12 morti all’anno contro 8 dovute ad un attacco di squalo, cosi sembra almeno secondo un report (attendibile?) pubblicato in questi giorni su Mashable. Effettivamente la notizia non dovrebbe stupire più di tanto; i selfie sono diventati un fenomeno di massa e spesso un’ossessione. L’ultimo “genio” è stato un turista nipponico di 66 anni che è precipitato dalle scale mentre scattava un selfie con alle spalle il Taj Mahl ad Agra, in India. L’articolo sostiene che negli ultimi 12 mesi le morti a causa di un selfie sono superiori a quelle dovute da un attacco di squalo, ma bisogna anche comprendere che l’articolo pubblicato è forse qualcosa che è più vicino al virale che alla notizia. Effettivamente i dati potrebbero essere corretti ma bisogna distinguere la differenza tra un attacco di squalo e la morte causata da un selfie.

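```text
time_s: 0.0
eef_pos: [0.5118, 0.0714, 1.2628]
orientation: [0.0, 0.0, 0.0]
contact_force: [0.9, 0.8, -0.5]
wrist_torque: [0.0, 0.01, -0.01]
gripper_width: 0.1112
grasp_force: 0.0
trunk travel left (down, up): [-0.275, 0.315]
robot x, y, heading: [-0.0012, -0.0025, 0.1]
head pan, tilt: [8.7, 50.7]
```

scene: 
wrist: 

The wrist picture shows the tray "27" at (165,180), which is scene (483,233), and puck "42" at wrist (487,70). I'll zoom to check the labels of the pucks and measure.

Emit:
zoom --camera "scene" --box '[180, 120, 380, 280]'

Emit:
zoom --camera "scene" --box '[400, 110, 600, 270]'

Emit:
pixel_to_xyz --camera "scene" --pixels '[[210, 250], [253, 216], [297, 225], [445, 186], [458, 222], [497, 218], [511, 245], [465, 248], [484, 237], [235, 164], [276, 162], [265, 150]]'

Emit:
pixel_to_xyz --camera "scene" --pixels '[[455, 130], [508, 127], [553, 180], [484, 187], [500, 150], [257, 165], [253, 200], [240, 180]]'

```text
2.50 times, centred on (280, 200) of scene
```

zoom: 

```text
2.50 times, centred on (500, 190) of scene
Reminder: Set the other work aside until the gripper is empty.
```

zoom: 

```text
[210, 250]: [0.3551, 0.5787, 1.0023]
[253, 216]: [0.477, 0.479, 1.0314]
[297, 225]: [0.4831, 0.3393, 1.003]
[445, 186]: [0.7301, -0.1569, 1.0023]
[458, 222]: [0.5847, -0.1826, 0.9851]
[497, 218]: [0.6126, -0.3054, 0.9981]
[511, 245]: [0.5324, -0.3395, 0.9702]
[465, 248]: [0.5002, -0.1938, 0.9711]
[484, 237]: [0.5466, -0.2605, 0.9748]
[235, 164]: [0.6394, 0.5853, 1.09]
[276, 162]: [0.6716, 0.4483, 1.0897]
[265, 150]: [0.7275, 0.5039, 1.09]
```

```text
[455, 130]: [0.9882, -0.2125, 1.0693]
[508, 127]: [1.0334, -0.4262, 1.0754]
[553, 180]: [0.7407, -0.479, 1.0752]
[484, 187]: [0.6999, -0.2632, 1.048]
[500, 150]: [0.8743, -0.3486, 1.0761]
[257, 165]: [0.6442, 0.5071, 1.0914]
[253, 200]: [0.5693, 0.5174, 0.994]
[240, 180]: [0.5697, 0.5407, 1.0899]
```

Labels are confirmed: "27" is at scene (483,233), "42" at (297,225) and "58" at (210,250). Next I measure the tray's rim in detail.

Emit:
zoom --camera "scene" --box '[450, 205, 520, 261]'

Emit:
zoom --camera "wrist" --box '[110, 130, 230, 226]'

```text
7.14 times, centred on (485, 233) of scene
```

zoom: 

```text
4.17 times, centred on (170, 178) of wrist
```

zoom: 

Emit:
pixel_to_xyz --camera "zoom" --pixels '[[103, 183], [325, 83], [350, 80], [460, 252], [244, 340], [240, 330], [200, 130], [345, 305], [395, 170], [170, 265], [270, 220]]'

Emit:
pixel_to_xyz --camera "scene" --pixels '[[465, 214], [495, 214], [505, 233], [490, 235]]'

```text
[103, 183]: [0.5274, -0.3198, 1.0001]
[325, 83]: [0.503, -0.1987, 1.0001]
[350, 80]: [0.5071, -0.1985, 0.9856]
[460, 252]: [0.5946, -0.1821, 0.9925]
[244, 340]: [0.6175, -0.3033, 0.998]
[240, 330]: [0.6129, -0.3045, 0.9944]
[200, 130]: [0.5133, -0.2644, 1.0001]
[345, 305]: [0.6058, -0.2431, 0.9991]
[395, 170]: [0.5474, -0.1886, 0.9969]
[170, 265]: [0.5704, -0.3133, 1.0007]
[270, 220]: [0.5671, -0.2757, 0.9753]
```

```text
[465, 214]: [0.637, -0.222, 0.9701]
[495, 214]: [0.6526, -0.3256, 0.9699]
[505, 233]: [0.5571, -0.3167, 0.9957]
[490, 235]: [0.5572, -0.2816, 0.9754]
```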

Se la prima è una morte diretta, la seconda invece è dovuta a distrazioni, cioè ad un meccanismo intermedio. I selfie da soli non fanno male a nessuno, insomma, diversamente da quanto può essere pericoloso un attacco di uno squalo. L’Organizzazione Mondiale per la Sanità, spiegando questa differenza,dice: prendiamo l’esempio di una donna che inciampa su qualcosa, sbatte la testa su tavolo e muore. Nessuno direbbe mai che la colpa della morte della donna è l’oggetto su cui è inciampata: quello è solo il “fattore scatenante”. Il fattore di morte diretta è stato colpire il tavolo con la testa, proprio come in molte “morti da selfie” il fattore diretto è essere investiti da una macchina, oppure cadere per terra o qualsiasi altra cosa.
Cosi come non si possono comparare le morti dovute ad un incidente domestico con quelle di attacchi. Naturalmente viviamo giornaliermente l’ambiente domestico invece non siamo cosi presenti in acqua durante la giornata. In pratica una morte dovuta da un selfie può servire soltanto da analisi statistica per le morti causate da incidenti causali.